Is it just my personal experience, or are reductions hard to grasp for many of our students? I'd be happy to hear how you go about teaching reductions in your classes on the theory of computation, and what analogies/metaphors you use to help your students understand such a fundamental notion.

Monday, October 09, 2006

Turing in the Notices of the AMS

The November issue of the Notices of the AMS is entirely devoted to Alan Turing. (I first learned about this issue via Luca Trevisan's blog in theory.) I have only had time to skip through Solomon Feferman's piece on Turing's thesis (his PhD thesis, not the Church-Turing thesis), but the whole issue looks very interesting.

I have already recommended it to the students who are taking my theory of computation course in Reykjavík.

Enjoy it!

Wednesday, October 04, 2006

Paul Halmos, 1914-2006

I just saw a sad news item on the AMS web site. Paul Halmos passed away on Monday, 2 October. He was a master of mathematical exposition, both in writing and speaking, and taught many writers in the mathematical sciences how to write.

A few years ago, I had the pleasure of borrowing his "mathobiography" I Want to Be a Mathematician from Steffen Lauritzen in Aalborg, and enjoyed it immensely. I plan to buy a copy for my bookshelves at some point.

Bas Luttik has keeps telling me to read Halmos's expository work on algebraic logic.
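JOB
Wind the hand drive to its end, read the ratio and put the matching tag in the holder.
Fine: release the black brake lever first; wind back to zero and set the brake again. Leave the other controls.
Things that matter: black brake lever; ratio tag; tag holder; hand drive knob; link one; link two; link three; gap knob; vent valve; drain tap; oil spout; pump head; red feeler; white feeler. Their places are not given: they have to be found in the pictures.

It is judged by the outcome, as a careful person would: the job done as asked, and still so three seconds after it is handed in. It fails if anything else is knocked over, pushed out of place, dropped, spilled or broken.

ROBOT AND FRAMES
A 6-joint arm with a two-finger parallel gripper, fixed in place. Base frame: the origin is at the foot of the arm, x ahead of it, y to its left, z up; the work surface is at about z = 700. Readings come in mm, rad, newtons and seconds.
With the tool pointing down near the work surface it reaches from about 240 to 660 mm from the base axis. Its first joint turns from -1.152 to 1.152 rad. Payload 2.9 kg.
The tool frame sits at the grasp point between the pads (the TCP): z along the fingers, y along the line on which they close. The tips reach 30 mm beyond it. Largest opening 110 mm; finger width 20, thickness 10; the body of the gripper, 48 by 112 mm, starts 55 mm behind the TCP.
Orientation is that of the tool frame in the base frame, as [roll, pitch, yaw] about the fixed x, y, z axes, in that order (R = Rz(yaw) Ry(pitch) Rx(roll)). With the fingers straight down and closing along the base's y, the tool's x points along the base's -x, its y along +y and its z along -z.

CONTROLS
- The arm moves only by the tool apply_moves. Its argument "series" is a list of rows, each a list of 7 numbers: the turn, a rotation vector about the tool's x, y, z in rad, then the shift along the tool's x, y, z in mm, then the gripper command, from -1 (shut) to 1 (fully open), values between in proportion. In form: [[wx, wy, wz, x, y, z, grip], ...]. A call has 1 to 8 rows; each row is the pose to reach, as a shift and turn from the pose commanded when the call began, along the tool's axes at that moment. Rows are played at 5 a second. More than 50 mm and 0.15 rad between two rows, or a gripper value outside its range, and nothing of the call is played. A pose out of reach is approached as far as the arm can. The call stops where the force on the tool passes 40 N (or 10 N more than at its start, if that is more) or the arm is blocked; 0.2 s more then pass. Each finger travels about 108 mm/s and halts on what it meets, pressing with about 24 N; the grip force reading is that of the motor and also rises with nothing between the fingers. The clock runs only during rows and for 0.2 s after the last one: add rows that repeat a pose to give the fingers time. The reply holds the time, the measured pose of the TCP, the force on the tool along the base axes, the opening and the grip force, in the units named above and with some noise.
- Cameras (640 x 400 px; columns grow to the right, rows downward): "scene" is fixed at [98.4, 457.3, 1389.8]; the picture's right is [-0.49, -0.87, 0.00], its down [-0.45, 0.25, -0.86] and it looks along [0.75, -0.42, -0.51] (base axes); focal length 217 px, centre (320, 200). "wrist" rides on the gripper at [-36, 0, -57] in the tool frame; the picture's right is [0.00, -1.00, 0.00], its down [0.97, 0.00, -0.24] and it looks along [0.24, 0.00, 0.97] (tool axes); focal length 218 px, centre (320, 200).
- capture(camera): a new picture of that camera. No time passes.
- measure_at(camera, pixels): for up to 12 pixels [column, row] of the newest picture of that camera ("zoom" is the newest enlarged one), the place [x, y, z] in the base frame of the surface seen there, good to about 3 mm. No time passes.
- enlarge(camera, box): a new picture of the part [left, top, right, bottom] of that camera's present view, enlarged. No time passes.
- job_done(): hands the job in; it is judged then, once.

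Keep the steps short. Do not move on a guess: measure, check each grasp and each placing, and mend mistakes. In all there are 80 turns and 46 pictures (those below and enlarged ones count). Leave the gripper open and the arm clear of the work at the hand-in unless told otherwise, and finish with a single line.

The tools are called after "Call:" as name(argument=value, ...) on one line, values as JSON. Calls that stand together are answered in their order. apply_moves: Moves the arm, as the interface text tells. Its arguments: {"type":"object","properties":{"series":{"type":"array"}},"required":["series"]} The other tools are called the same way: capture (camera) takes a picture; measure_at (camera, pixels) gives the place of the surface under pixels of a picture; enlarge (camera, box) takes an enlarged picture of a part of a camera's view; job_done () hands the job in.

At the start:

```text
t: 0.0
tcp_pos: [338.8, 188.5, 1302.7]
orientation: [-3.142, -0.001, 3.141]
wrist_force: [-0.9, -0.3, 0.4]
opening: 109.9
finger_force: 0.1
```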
I keep postponing doing so, but maybe now it is time to start. At least after some pencil sharpening has taken place :-)

Let me end with a quotation from Halmos's mathobiography I like:

"I love to do research, I want to do research, I have to do research, and I hate to sit down and begin to do research---I always try to put it off just as long as I can.
....Isn't there something I can (must?) do first? Shouldn't I sharpen my pencils perhaps?"

- --Paul Halmos, I Want to be a Mathematician


These days I sharpen my pencils a lot, alas.